• [SOURCE MATERIAL]
----

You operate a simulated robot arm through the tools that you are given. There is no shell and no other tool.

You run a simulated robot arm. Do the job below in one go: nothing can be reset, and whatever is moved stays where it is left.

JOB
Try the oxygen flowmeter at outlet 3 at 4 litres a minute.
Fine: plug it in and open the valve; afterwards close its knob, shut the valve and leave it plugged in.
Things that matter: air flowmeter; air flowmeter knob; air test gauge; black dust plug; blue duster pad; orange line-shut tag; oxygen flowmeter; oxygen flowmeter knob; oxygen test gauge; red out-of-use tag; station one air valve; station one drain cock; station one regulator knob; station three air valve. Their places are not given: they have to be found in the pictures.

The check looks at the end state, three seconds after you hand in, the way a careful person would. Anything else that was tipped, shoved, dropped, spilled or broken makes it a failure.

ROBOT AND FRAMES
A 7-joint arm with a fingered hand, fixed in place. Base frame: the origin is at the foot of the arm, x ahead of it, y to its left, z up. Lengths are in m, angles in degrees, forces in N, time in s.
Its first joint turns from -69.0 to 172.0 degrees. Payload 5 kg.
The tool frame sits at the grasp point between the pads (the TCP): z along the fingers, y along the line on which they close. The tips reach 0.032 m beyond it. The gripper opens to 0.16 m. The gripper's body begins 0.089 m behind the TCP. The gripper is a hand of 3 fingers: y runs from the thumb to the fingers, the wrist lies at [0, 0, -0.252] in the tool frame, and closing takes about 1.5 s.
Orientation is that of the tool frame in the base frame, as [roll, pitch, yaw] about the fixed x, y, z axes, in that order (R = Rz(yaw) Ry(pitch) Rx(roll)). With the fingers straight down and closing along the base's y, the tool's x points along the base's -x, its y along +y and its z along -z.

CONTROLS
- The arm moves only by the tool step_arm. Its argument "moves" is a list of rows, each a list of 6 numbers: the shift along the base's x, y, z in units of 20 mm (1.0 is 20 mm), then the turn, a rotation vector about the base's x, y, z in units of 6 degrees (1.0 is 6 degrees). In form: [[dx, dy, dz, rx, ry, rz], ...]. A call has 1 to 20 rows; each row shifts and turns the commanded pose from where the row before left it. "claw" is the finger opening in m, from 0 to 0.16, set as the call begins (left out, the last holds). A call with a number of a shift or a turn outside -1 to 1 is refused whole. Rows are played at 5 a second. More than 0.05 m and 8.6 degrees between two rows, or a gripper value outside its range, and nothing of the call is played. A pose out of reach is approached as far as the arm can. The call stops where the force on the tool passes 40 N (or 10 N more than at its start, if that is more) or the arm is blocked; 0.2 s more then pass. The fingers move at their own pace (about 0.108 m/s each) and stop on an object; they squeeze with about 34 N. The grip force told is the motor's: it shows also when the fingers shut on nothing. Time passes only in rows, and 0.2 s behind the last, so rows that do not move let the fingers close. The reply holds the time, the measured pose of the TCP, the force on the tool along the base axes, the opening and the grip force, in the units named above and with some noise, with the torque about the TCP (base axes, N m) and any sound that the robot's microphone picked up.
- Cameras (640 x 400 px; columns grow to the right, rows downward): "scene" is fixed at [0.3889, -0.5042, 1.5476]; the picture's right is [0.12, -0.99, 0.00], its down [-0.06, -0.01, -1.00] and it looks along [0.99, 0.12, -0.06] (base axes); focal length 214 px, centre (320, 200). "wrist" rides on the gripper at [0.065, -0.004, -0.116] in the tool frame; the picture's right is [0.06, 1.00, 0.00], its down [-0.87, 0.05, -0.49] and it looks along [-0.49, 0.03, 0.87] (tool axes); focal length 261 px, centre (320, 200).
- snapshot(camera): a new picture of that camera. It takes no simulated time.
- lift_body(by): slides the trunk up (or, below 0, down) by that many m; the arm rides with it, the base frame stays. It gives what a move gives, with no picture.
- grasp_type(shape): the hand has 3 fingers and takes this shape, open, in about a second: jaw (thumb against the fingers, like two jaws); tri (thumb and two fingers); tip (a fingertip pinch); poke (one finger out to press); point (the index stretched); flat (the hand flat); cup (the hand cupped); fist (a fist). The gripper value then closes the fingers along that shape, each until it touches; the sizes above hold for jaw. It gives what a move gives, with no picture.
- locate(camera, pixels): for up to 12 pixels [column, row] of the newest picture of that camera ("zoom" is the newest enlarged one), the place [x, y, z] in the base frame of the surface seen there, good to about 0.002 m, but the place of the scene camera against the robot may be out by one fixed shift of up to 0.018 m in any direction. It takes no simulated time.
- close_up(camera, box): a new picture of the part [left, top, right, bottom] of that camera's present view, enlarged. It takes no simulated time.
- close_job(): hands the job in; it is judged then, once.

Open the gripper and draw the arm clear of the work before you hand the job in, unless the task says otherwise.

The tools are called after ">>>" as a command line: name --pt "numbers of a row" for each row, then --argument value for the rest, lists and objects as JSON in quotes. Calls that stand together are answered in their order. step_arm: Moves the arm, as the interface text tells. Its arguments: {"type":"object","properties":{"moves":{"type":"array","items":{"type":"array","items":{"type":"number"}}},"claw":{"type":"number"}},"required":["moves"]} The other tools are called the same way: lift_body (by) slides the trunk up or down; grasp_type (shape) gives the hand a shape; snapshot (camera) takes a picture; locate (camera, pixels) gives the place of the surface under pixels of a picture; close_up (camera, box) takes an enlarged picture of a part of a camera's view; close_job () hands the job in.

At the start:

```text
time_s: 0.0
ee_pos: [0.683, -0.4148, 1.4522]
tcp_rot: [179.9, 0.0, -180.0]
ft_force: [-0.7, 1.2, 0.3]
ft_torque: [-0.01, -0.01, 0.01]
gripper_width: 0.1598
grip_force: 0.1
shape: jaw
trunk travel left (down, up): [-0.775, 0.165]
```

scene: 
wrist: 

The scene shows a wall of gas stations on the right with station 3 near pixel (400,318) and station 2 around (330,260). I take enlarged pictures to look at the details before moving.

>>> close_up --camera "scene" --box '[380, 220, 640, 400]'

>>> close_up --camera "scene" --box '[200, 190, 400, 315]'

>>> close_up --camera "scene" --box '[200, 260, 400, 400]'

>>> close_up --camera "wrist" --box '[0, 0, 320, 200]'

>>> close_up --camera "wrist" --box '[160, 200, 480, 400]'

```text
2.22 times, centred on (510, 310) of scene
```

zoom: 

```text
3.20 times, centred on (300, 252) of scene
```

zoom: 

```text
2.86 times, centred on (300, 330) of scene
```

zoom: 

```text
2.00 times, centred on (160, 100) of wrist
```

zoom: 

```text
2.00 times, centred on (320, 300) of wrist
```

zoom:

----

• [SELECTED EXCERPT]

In October 2017, the United States government declared a state of public health emergency in response to the burgeoning prescription opioid epidemic. Opioid analgesics are the gold standard of therapy for moderate to severe pain, but their clinical utility is greatly limited by analgesic tolerance – a primary driver of diminished pain control and opioid dose escalations. Integral in this process are primary afferent sensory neurons in dorsal root ganglia (DRG), the first-order components of nociceptive sensation. With surmounting evidence that morphine and other narcotics can alter gut microbial composition and promote bacterial translocation to other tissues, a question arises of whether the secondary release of bacterial products and pro-inflammatory cytokines can modulate antinociceptive tolerance development. This dissertation examines how gut bacteria depletion with antibiotics modulates the pharmacodynamic properties of chronic morphine in mice. Utilizing a “top-down” experimental approach, this is characterized at the whole-animal, single-cell, and molecular level via behavioral assays of antinociception, whole-cell patch-clamp recordings in DRG neurons, and analysis of tetrodotoxin-resistant (TTX-R) Na+ channel kinetics, respectively. Our findings collectively indicate that the gastrointestinal microbiome is an important modulator of antinociceptive tolerance development with chronic morphine administration.

----

• [EXERCISE] Repeat the selected excerpt word for word.

• [WRITTEN RESPONSE]
In October 2017, the United States government declared a state of public health emergency in response to the burgeoning prescription opioid epidemic. Opioid analgesics are the gold standard of therapy for moderate to severe pain, but their clinical utility is greatly limited by analgesic tolerance – a primary driver of diminished pain control and opioid dose escalations. Integral in this process are primary afferent sensory neurons in dorsal root ganglia (DRG), the first-order components of nociceptive sensation. With surmounting evidence that morphine and other narcotics can alter gut microbial composition and promote bacterial translocation to other tissues, a question arises of whether the secondary release of bacterial products and pro-inflammatory cytokines can modulate antinociceptive tolerance development. This dissertation examines how gut bacteria depletion with antibiotics modulates the pharmacodynamic properties of chronic morphine in mice. Utilizing a “top-down” experimental approach, this is characterized at the whole-animal, single-cell, and molecular level via behavioral assays of antinociception, whole-cell patch-clamp recordings in DRG neurons, and analysis of tetrodotoxin-resistant (TTX-R) Na+ channel kinetics, respectively. Our findings collectively indicate that the gastrointestinal microbiome is an important modulator of antinociceptive tolerance development with chronic morphine administration.